You would be silly and wrong. I have to eat to live. I do not have to blog to live. So no matter how lazy I am, I do enjoy to eat food and be alive, so they're slightly different things, cooking and blogging about cooking.

But like I said, change is in the air. The Mayans didn't kill us with an ancient alien mecha doomsday whatever, so I feel a new lease on life, and as I've already established, that necessary life process that is cooking and eating food. So since I both love contradictions and abhor new year's resolutions, let me say with confidence that:

In the year 2013, I will blog no less than 52 entries, at least one blog entry per week!

If I succeed, I will buy myself a bottle of single malt scotch as a reward in 2014. If I lose, I will buy myself a bottle of single malt scotch to console my broken heart in 2014. I love a hedged bet.
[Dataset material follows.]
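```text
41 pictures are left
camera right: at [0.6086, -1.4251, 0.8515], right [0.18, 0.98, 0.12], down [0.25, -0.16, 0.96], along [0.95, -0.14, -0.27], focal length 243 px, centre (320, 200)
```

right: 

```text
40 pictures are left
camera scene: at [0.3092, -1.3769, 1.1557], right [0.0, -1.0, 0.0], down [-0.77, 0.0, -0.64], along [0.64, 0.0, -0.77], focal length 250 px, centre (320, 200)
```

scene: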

And because not every week can be a journey into homemade charcuterie or doing a DIY food crawl of Indonesian street food, I'd also like to spend a portion of that time visiting, eating at, and writing about some of the fairly badass eating establishments in and around my home city of Birmingham, Alabama. Before my readers in NYC scoff (yes, I can feel you judging me) we may not have a food scene like that, but you take a city + metro of 1.5 million or less and compare it to us. We do pretty dadgum good down here, and I intend to spread the love around. Whether you like Lebanese chain gyro shops or chefs that make Bobby Flay look stupid on national TV (always a good thing), you'll find both in the 2-0-5.

And just to make sure I'm not no-content posting, here's what I made to ring in the New Year. I forgot to buy the usual traditional stuff like collards and black-eyed peas, but I did at least have a greasy breakfast on hand to offset any new years festivities.

Toast, some garlic rosemary and cheddar hash browns, and home-cured applewood rosemary bacon. My wife did the honors with the poached egg to make it all perfect.